The Cloud Act - What It Is And What You Need To Know

In re: The United States v. Microsoft, there are two issues. One is easy to resolve by traditional legal authority. The second issue also isn’t that difficult based on precedent and the constitutional mandates of the Fourth, Fifth, and Fourteenth Amendments. The only complication here is that the question of producing evidence involves evidence held in a foreign jurisdiction.

The easy doctrine is this: Since the goal of a legal action, whether criminal or civil, is to do justice based on law and the facts, whenever a party, whether a party to the action or a third party, is in possession of information that is relevant to any issue of law or fact, the court may use its process to compel that party, which is subject to its jurisdiction and which is in possession or control of that relevant information, to produce that information for the record. Microsoft has relevant information, that is, it is a third party in possession and/or control of the relevant information, and so is obliged to produce it in court subject to a duly promulgated subpoena.

There are few exceptions to this principle that would permit Microsoft to object. One objection would be that the production is unduly burdensome. That is not true here. Microsoft, however, raises another objection: That the information is held in a foreign jurisdiction. To which the dispositive response is so what? If producing the information doesn’t violate a law of the foreign jurisdiction and/or the foreign jurisdiction isn’t resisting Microsoft producing the subpoenaed information, then Microsoft is, under traditional principles and precedents, obliged to honor the subpoena. That’s that, because getting to a lawful result based on true and correct facts takes precedence over Microsoft’s objection and, since this is court process, any party’s right to privacy.

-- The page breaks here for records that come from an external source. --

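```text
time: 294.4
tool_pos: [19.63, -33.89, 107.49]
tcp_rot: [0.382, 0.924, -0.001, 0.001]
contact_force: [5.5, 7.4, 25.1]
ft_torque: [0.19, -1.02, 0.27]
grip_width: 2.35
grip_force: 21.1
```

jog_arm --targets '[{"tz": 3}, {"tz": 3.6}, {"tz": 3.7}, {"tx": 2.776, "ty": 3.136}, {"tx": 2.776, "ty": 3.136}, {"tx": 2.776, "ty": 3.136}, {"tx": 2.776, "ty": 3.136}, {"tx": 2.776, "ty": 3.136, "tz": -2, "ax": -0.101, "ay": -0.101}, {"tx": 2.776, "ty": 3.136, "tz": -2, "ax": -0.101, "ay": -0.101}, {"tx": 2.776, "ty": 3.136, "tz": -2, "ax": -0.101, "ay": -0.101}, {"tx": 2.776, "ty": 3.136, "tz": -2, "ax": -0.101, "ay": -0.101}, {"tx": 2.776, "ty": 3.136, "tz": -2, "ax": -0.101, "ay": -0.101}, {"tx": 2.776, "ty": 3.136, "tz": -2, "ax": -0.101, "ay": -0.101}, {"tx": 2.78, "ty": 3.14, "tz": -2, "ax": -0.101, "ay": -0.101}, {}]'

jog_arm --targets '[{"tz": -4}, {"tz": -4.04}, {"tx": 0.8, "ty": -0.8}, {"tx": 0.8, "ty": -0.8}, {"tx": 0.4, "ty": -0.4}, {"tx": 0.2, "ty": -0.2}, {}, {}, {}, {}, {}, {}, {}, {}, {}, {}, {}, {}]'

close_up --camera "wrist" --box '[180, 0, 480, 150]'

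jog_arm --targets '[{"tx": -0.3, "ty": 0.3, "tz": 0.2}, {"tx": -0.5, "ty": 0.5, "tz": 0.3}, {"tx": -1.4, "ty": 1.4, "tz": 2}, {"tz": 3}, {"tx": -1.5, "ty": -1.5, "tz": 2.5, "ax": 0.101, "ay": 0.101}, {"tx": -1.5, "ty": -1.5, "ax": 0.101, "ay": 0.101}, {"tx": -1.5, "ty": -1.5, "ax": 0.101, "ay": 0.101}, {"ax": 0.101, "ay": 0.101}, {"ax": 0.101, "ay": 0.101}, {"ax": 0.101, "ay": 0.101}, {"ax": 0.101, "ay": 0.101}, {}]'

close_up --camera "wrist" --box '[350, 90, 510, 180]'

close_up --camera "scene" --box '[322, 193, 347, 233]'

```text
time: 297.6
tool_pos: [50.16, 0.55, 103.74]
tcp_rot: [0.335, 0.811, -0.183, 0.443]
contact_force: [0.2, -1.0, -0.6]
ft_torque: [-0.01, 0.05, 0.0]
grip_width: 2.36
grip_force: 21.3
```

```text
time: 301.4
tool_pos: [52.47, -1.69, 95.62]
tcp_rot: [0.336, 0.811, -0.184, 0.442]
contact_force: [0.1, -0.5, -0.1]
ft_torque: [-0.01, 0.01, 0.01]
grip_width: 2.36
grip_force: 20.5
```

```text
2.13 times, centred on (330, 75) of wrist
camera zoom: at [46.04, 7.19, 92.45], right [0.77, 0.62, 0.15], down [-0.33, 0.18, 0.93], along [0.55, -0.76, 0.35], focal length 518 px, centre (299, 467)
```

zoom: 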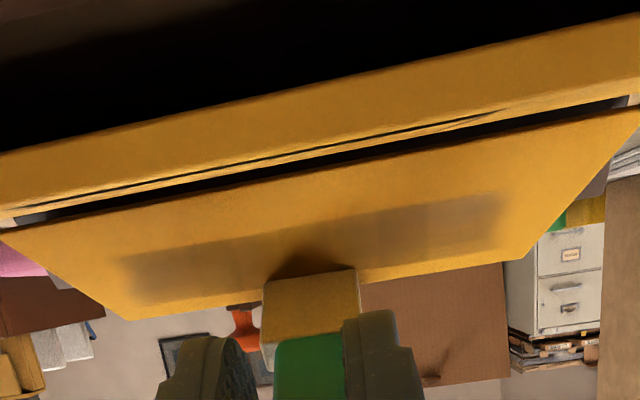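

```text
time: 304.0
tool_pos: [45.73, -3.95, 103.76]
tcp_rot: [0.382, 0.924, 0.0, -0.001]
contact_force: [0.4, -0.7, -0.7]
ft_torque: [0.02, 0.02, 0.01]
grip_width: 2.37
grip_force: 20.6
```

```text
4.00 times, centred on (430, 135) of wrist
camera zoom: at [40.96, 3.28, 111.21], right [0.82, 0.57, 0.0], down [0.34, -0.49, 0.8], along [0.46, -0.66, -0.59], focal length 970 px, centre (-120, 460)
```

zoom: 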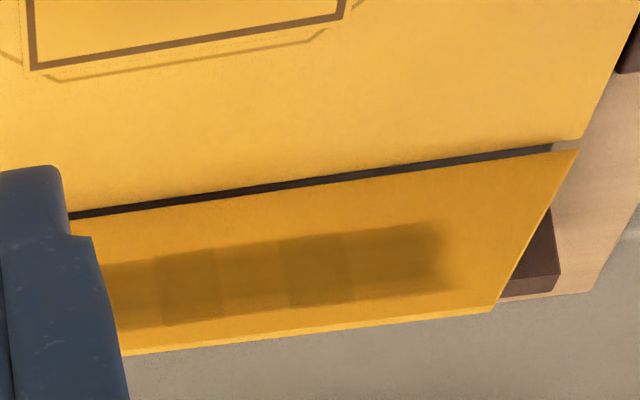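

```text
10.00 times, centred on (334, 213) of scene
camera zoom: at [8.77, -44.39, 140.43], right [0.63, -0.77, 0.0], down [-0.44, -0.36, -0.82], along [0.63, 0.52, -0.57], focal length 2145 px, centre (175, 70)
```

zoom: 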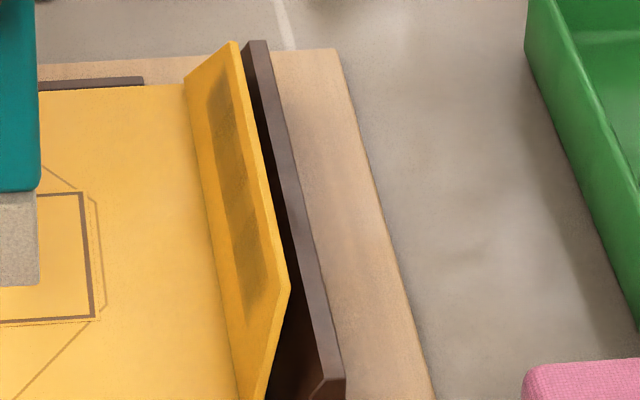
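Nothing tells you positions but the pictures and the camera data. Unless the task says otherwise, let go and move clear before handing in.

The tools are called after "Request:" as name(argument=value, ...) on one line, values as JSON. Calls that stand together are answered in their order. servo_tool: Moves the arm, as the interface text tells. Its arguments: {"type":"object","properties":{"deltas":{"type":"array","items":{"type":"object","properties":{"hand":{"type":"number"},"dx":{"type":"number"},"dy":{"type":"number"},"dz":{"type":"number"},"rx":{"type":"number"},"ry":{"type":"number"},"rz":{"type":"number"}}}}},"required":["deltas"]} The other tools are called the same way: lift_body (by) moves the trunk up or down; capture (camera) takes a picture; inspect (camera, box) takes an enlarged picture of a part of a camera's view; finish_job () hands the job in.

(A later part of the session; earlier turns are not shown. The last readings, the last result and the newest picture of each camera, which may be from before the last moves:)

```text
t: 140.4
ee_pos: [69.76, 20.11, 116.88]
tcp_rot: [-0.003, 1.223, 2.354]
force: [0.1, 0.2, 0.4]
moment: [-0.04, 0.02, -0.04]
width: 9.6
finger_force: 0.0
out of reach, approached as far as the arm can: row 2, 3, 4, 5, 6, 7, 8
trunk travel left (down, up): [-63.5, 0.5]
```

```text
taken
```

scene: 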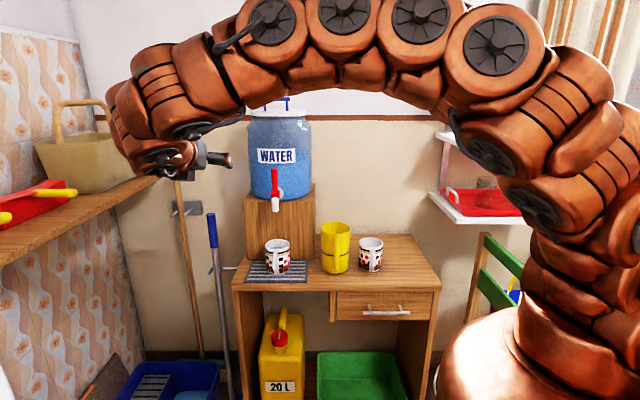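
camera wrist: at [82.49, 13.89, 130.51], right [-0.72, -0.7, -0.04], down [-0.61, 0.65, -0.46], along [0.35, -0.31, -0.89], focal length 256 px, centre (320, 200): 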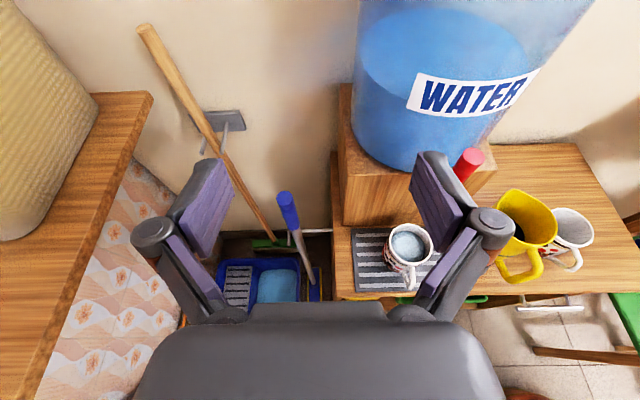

However, if the foreign jurisdiction objects based on its law or in exercise of its sovereignty, then and only then would Microsoft’s objections have merit.

The second issue raised is The Cloud Act, which purports to give the U.S. Attorney General the authority to enter into agreements with foreign states to permit those states to seek information about U.S. citizens who are resident on U.S. territory and/or even have access to monitoring of those U.S. citizens without honoring those citizens’ constitutional rights under the U.S. Const. and other applicable law. That simply is repugnant to the U.S. Constitution and would be null, void, and prohibited ab initio. The only time that a foreign power can acquire information or be privy to the monitoring of a U.S. citizen on U.S. territory is when that complies with applicable U.S. law. That means that, unless a U.S. citizen is violating some U.S. law, so that a police authority in the United States or a state thereof would have the warrant of law to monitor that citizen or seize his property or information, a foreign government can never acquire the information of or be privy to the monitoring of a U.S. citizen on U.S. territory, and even then only the proper police authority of the United States or a state thereof can conduct such monitoring and/ seizure of such information, and only the agencies of the United States or a state thereof can lawfully posses that information. Theses rights, constitutional and otherwise, belong to each citizen of the United States, Congress has no competence or authority to impair, trade them to a foreign power, or lessen them in any way or to authorize the U.S. Attorney General to do so.

And there is yet a third issue, that of requiring those who are subject to the jurisdiction of the federal courts to keep records of transactions on the Internet, such as logs of sites visited and things done on those sites. That Congress can probably do that, provided that it does so in a manner consistent with a citizen’s constitutional rights. The problem for citizens is that by transferring or just exposing their information to third parties typically destroys the expectation of privacy, which is necessary to invoke the Fourth Amendment right against unreasonable searches, seizure, and/or monitoring. The only certain remedy here is to not use the Cloud, don’t use social media, and use a good VPN that encrypts your data, conceals your IP address, and that does not keep any logs of your activities on the Internet, which, given what some believe is the effect of The Cloud Act, may require using a VPN service that is not subject to U.S. jurisdiction. And if you must use the cloud, store only encrypted data in the cloud, so that you at least have a plausible legal argument that you have shared nothing with a third party, nothing other than encrypted data, which is unintelligible to all but you, thus at least arguably maintaining your expectation of privacy.